### Stated exercise
Which lines hold the word "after"? Show each of them.

### Available data
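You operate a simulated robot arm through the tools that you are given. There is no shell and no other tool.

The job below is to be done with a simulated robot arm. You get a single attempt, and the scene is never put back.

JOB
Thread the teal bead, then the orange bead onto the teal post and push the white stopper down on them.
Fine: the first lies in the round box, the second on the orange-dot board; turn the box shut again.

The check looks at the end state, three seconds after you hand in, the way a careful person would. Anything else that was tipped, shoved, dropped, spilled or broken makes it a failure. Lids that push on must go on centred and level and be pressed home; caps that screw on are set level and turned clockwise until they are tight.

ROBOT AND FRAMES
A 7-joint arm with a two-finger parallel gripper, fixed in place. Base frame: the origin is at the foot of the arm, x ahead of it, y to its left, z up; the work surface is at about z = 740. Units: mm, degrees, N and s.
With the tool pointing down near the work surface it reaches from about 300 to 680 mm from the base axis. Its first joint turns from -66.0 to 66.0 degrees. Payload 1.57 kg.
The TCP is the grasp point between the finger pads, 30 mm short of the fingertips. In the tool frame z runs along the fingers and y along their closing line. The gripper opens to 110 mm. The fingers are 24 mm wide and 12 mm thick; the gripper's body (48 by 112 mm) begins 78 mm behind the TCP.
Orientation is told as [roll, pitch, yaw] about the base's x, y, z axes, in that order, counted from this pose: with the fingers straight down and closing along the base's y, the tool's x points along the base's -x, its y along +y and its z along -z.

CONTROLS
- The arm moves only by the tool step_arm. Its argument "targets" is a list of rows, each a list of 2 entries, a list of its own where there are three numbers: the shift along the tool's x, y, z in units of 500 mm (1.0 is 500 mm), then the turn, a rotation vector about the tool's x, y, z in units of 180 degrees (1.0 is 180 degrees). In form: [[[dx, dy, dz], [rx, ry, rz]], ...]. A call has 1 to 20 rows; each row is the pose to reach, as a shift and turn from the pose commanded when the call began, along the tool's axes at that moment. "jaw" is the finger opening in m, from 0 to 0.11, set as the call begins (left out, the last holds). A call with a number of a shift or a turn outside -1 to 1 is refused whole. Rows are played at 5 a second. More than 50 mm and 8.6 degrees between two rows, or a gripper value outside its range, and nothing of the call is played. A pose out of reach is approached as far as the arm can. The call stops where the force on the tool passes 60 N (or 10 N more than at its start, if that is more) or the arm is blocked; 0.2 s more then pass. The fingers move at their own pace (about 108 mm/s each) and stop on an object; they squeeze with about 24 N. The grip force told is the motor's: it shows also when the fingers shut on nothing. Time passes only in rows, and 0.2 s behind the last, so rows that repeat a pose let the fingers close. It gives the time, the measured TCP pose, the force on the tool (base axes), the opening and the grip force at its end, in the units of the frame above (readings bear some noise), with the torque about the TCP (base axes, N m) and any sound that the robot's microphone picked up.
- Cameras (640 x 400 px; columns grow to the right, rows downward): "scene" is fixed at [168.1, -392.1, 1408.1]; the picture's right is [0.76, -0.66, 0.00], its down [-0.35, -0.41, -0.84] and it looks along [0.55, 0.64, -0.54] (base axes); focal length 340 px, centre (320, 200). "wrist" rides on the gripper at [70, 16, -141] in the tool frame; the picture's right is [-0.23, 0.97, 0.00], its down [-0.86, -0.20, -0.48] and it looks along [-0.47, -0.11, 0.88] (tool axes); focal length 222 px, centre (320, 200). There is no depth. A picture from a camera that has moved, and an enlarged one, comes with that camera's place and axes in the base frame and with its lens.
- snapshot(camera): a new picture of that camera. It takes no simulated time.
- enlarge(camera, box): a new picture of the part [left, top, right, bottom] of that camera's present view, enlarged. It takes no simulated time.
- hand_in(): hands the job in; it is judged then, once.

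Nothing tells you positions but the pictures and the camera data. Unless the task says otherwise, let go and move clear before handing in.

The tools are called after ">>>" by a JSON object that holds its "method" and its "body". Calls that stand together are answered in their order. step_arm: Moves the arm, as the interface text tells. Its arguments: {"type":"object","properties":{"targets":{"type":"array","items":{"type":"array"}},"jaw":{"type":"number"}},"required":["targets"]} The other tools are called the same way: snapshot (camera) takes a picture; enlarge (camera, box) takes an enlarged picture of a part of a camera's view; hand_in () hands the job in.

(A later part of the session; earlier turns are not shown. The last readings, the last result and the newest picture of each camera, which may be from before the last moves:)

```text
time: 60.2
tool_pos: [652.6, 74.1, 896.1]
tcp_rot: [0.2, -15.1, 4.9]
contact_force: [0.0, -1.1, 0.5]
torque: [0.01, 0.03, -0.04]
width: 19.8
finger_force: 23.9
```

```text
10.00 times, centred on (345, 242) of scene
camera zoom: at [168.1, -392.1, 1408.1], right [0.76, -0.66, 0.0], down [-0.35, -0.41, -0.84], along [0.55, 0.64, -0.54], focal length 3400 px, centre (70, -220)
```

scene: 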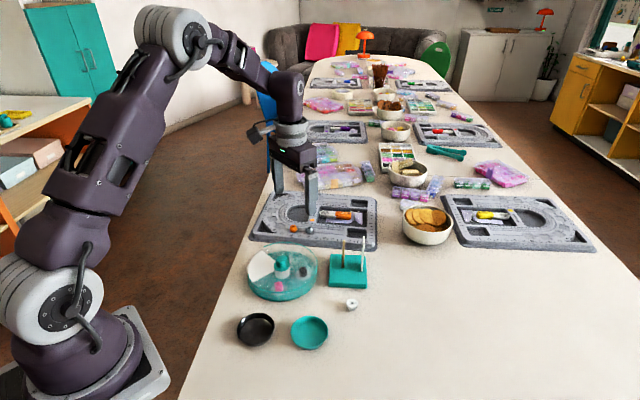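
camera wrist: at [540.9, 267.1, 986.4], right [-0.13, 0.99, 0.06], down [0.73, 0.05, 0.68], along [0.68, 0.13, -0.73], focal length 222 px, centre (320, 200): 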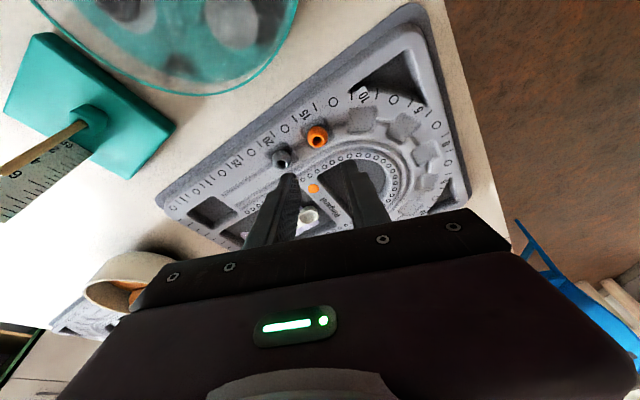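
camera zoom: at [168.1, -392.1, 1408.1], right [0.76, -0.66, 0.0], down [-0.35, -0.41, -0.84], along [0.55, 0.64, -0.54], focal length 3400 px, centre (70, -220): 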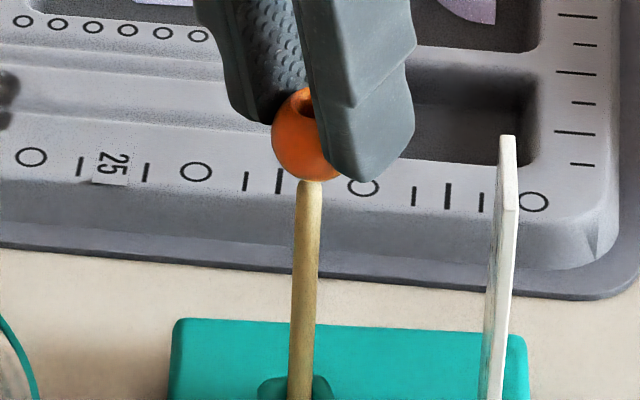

### Result
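The check looks at the end state, three seconds after you hand in, the way a careful person would. Anything else that was tipped, shoved, dropped, spilled or broken makes it a failure. Lids that push on must go on centred and level and be pressed home; caps that screw on are set level and turned clockwise until they are tight.
The tools are called after ">>>" by a JSON object that holds its "method" and its "body". Calls that stand together are answered in their order. step_arm: Moves the arm, as the interface text tells. Its arguments: {"type":"object","properties":{"targets":{"type":"array","items":{"type":"array"}},"jaw":{"type":"number"}},"required":["targets"]} The other tools are called the same way: snapshot (camera) takes a picture; enlarge (camera, box) takes an enlarged picture of a part of a camera's view; hand_in () hands the job in.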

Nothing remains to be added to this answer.